For the power source, you could use a AA, AAA, C, D, or any other battery, no matter how full or “empty”. I actually use my galvanic battery(penny battery) to power most of mine. I have assembled about ten of these, hooked them up to a high MCD led, and my penny battery. They are PERFECT for emergency flashlights. I just need a 3d printer to make a fancier case than the cardboard I use, haha. =P
Step 4: Solder And Heat Shrink Together
Now we solder together the circuit we built on the breadboard and heat shrink it all together. You should have a pretty good understanding of the circuit after building it once, so this time it should be much easier to build. Take the transistor and solder the led and resistor as shown in picture one, the positive lead of the led should be on the collector of the transistor and the negative lead to emitter, the resistor hooks from one of the single leads on the toroid to the base of the transistor(picture 2). The other single lead from the toroid coil goes to the positive/collector. Then solder a wire to the emitter/negative led connection to hook up to the negative side of the battery when you want to power it. The two wires you soldered into one will be hooked up to your positive.

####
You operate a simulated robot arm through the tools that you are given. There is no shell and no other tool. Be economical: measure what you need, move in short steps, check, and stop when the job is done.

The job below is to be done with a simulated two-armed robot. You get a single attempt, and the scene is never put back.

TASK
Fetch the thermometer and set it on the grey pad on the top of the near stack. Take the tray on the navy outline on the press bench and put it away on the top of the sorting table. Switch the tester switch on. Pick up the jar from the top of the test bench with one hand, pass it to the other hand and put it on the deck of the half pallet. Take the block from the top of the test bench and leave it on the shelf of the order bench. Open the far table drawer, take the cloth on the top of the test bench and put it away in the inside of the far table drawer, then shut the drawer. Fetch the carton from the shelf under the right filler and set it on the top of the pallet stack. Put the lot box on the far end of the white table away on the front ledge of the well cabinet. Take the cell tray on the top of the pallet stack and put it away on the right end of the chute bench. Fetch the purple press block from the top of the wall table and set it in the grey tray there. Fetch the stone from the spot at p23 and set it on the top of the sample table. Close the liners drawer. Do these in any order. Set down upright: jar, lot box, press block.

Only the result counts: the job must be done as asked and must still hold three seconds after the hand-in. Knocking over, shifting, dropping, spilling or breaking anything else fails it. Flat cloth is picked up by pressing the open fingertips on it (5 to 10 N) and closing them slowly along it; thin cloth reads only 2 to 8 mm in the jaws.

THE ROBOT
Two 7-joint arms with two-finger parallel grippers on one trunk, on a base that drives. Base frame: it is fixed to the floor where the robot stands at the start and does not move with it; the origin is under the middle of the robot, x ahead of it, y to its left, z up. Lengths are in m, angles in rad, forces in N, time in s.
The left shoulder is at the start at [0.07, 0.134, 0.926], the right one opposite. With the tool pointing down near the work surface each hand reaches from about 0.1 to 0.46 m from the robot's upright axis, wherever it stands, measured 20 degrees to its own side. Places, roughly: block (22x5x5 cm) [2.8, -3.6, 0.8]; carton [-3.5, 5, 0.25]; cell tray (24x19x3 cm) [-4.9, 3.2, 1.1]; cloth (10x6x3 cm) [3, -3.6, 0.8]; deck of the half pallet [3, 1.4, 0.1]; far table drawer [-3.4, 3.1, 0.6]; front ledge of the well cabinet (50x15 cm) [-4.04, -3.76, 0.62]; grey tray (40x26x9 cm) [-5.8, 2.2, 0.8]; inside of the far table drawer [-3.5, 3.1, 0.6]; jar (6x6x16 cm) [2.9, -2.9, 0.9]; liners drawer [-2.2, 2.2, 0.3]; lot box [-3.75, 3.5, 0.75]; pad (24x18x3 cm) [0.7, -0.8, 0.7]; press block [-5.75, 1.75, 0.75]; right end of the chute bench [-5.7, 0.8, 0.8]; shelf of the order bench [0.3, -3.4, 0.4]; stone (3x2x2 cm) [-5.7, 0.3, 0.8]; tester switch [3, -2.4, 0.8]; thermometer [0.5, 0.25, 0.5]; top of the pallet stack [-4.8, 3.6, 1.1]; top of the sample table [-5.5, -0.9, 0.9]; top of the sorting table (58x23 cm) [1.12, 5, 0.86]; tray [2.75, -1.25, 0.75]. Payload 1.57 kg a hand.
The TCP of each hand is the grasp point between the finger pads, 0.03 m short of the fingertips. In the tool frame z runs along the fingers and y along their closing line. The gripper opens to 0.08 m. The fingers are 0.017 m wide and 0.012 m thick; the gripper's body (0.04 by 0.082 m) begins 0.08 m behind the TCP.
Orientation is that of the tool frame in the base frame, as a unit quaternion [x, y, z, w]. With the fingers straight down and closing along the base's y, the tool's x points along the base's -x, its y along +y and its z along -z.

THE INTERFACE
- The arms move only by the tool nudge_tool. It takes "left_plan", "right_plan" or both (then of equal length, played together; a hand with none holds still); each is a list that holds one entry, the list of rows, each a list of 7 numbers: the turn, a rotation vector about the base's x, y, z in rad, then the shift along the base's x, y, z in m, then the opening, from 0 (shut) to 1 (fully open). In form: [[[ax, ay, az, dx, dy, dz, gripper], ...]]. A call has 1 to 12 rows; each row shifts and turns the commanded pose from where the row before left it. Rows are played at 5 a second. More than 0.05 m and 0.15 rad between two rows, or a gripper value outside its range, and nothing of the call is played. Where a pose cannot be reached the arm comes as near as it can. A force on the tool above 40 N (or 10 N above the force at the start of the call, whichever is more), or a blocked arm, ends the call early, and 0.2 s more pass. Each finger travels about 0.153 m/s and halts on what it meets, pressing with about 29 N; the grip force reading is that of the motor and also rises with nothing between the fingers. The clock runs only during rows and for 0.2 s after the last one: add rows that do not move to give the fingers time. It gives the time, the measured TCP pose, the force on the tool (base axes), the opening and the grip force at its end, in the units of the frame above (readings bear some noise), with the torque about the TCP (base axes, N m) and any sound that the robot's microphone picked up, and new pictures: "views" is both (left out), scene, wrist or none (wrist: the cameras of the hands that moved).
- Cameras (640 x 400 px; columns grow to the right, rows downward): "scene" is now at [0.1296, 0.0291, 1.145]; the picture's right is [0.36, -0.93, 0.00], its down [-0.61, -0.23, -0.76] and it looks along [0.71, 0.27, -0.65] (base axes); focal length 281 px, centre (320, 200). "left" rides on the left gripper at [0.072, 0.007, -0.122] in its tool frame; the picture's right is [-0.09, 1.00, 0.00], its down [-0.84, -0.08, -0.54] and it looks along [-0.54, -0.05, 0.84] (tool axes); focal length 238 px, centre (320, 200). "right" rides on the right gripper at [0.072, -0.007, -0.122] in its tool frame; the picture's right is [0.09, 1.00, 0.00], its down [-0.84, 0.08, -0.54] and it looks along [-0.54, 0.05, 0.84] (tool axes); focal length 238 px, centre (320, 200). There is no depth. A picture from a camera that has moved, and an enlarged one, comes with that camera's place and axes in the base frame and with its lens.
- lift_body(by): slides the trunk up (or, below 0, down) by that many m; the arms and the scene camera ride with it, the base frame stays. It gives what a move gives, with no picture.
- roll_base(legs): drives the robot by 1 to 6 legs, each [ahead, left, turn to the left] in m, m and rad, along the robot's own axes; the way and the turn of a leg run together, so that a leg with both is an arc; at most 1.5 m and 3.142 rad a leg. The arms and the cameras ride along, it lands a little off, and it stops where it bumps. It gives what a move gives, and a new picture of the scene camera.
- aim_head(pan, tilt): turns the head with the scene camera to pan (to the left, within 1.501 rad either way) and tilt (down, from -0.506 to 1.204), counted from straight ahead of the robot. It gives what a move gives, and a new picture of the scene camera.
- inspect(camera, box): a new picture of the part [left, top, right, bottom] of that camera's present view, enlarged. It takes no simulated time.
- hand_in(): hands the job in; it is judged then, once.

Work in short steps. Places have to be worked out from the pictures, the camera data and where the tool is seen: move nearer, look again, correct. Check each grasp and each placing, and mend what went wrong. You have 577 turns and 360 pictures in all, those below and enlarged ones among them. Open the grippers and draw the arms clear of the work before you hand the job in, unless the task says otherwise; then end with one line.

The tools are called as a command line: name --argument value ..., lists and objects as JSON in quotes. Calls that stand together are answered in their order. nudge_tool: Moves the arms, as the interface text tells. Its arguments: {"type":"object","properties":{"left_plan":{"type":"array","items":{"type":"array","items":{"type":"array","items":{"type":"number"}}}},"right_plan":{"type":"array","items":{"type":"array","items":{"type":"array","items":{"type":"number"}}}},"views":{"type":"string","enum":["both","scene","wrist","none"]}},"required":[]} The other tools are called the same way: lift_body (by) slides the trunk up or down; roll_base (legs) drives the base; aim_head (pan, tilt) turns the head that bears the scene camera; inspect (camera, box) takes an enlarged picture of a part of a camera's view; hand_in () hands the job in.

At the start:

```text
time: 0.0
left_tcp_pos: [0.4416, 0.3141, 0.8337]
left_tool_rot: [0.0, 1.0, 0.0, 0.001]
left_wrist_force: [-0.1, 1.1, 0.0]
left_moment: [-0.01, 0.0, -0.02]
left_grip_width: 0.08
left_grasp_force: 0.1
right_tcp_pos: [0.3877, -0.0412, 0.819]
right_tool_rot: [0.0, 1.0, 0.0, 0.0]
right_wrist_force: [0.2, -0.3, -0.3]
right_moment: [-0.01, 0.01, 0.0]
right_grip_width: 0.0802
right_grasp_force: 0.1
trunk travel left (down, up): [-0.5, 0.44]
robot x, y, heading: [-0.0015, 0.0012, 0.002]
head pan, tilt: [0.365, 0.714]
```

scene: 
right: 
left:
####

So you should end up with a jumble of soldered together parts and wires, so it’s time to heat shrink it together to make it look better.(picture 3)
If you are unsure which is the emitter/collector on the transistor, a quick google search for the data sheet for that type of transistor will give you the answer.
Step 5: Expand!!
After the circuit is all complete, now it’s time to use the imagination. You can put it in a enclosure and make a simple flashlight, or you can try one of the other uses I have found for this circuit below. (I’m going to leave some slots open because I know there are many other uses for this circuit, I just need to figure them out. =D)
-I have used it to charge an empty Ni-Cd/Ni-Mh battery with two half full salvaged alkaline batteries. I just de-soldered the led and put those leads to a single battery holder with the rechargeable battery.